Response of S2-Glass/Vinyl Ester Composites under High Strain Rate Loading - An Experimental and Finite Element Study

摘要

Thick-section S2-Glass/Vinyl Ester composites are used as a structural component in the construction of integral armor. The external ceramic layer of the integral armor acts as a ballistic shield, and the thick composite layer of the interior takes the structural loads as well as it serves as a backing plate for the armor. While the integral armor in its entirety is being treated in another paper, this paper deals with the response of the composite layer alone. Split Hopkinson Pressure Bar (SHPB) has been used extensively to determine the strength of the composite both in the thickness and fiber directions. The strain rate sensitivity of the material has also been determined, and the failure modes are identified.

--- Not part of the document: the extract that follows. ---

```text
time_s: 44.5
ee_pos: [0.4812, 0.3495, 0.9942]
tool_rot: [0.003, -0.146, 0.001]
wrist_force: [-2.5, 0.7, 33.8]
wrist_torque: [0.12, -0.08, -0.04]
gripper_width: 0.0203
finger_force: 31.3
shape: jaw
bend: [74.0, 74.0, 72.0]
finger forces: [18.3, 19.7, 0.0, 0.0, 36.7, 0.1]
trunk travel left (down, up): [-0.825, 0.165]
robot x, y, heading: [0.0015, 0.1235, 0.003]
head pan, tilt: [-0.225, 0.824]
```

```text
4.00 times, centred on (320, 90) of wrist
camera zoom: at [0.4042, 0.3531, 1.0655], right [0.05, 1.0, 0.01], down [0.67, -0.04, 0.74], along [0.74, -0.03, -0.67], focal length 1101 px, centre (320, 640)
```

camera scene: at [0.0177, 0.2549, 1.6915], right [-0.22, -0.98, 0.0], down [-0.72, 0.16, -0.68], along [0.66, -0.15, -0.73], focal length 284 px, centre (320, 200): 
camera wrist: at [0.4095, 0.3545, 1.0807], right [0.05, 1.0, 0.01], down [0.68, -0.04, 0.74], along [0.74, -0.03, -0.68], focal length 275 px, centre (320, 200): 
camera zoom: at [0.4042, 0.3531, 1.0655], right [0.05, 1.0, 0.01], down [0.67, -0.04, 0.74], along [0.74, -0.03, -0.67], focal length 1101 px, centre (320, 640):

Transient dynamic Finite Element Analysis (FEA) has been performed up to maximum strain rate of 1700 s~(-1). Two different loading conditions similar to experiments are used; one in the thickness direction and the other in the fill direction of the composite specimen. Layered 3D solid elements have been used to model the composite specimens. Transient dynamic analysis has been carried out with incremental time steps, and the stiffness matrix has been considered as a function of displacement and time. Time dependent loading similar to experiments in SHPB is applied as distributed force on the loading surface. Stress propagation and its distribution through the thickness of the laminate are presented. It is observed that FEA can only predict the initial state of deformation of the specimen because the stress computations are based on linear elasticity. It is also revealed from the FEA that during fill direction loading, both interlaminar tensile and shear stresses occur simultaneously at the very initial stage of the loading and cause the specimens to delaminate at a lower stress. The failure modes during the thickness direction loading are however, different. Detailed description of the experimental observations and FEM modeling are presented in this paper.